OPINION

Editorial

The spontaneous citizens’ movement and the heterogeneous groups which swarmed into Genoa to protest against the antisocial aspects of globalization – following similar rallies in Seattle and Gothenburg – was rightly welcomed by the majority of the public. People tend to see such protest rallies as the reaction of civil society against the extremes of the neoliberal economic system. They also seem to appreciate that – apart from the basic organization which is necessary for protesters to clash with the world’s powerful – the protest rallies actually managed to preserve their spontaneous character without being subsumed by political parties. The maintenance of this positive momentum does not presuppose, of course, that demonstrators confine their action to international gatherings.
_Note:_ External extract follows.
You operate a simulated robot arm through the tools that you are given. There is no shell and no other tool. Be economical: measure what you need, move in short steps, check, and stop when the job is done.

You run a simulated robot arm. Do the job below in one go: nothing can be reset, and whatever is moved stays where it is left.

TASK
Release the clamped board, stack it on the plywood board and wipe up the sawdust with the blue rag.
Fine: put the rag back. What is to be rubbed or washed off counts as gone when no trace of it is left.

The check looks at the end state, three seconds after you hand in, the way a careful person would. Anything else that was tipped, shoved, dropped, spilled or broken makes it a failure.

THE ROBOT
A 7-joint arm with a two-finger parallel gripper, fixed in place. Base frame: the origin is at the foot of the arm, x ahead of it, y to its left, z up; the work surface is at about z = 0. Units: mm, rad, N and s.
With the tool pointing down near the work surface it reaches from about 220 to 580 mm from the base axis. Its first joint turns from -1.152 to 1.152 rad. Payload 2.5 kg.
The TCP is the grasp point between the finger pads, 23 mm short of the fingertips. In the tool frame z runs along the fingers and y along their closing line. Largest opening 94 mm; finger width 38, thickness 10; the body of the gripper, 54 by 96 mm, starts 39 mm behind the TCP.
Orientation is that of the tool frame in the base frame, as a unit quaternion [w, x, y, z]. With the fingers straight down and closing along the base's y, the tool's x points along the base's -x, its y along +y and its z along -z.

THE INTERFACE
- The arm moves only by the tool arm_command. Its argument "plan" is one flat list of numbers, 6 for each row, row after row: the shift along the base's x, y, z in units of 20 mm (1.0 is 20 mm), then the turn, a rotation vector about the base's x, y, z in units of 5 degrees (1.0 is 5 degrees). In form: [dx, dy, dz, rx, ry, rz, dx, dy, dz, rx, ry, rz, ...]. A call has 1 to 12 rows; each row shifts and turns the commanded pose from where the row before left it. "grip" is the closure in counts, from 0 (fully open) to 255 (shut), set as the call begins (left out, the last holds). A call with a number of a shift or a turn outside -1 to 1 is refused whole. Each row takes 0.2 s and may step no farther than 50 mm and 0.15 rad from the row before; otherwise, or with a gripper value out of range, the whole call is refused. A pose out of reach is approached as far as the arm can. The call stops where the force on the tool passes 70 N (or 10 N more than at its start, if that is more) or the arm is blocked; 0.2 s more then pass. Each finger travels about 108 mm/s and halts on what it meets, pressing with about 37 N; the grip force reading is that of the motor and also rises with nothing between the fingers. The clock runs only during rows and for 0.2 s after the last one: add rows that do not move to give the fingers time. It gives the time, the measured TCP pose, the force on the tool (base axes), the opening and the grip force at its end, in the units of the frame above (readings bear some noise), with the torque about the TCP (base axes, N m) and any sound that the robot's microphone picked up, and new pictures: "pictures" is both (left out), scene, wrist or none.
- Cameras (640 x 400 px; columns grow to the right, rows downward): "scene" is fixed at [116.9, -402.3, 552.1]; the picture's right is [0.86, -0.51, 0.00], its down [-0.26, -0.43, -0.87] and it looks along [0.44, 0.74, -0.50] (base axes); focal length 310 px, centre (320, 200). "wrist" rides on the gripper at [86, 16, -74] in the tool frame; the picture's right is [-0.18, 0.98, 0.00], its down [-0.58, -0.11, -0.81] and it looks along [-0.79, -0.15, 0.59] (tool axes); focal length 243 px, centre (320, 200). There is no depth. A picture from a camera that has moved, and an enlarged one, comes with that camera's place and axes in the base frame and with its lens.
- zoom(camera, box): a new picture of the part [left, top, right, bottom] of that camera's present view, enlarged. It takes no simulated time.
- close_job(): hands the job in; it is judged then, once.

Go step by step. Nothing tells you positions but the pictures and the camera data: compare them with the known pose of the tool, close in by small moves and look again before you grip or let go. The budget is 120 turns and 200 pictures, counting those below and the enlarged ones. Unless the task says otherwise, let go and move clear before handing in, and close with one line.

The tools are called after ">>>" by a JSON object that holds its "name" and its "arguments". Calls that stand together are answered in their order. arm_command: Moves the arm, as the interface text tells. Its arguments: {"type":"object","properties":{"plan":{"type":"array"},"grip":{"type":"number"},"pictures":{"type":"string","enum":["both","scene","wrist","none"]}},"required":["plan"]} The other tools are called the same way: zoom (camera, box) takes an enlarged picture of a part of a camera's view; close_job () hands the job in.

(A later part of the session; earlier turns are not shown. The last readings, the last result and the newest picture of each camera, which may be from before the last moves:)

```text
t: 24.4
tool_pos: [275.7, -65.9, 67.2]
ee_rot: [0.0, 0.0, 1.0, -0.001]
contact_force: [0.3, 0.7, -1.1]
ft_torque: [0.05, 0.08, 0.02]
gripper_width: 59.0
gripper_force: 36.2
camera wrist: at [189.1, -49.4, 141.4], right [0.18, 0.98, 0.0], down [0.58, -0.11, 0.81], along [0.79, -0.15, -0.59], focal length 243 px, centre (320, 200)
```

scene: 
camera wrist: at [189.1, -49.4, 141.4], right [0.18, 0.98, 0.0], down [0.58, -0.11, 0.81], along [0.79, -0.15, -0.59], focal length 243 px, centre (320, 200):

It is normal that they mobilize at the national level as well. Given this, it is needless to say that protests should not degenerate into a mere addiction. The purpose of each demonstration should be related to the danger which caused the reaction of the people of Seattle. Protesters, whether individuals or organizations, have to protect their autonomy and not become the stooges of political parties or self-interested individuals. Perceiving the above threat, the Labor Center of Thessaloniki rejected proposals for organizing Genoa-style protests in the city during the opening ceremony of Thessaloniki’s International Fair – an event which is not related to the promotion of an antisocial policy but to advertising the Greek economy. In contrast, the organizers of Genoa 2001 Initiative, a Greek anti-globalization group, which insists on organizing a protest rally on that day, cannot help raising suspicions that they have either lost all sense of moderation or, what is more likely, that they aspire to assume public positions without hesitating to enter the zone of absurdity by leveling accusations not just against the government but also against the unions. Did our fellow citizens who traveled to Italy to express their genuine indignation against the current state of the world deserve such leaders? Or is it the fate of even the most noble of movements in Greece to be betrayed by the ambition and frivolity of their leaders?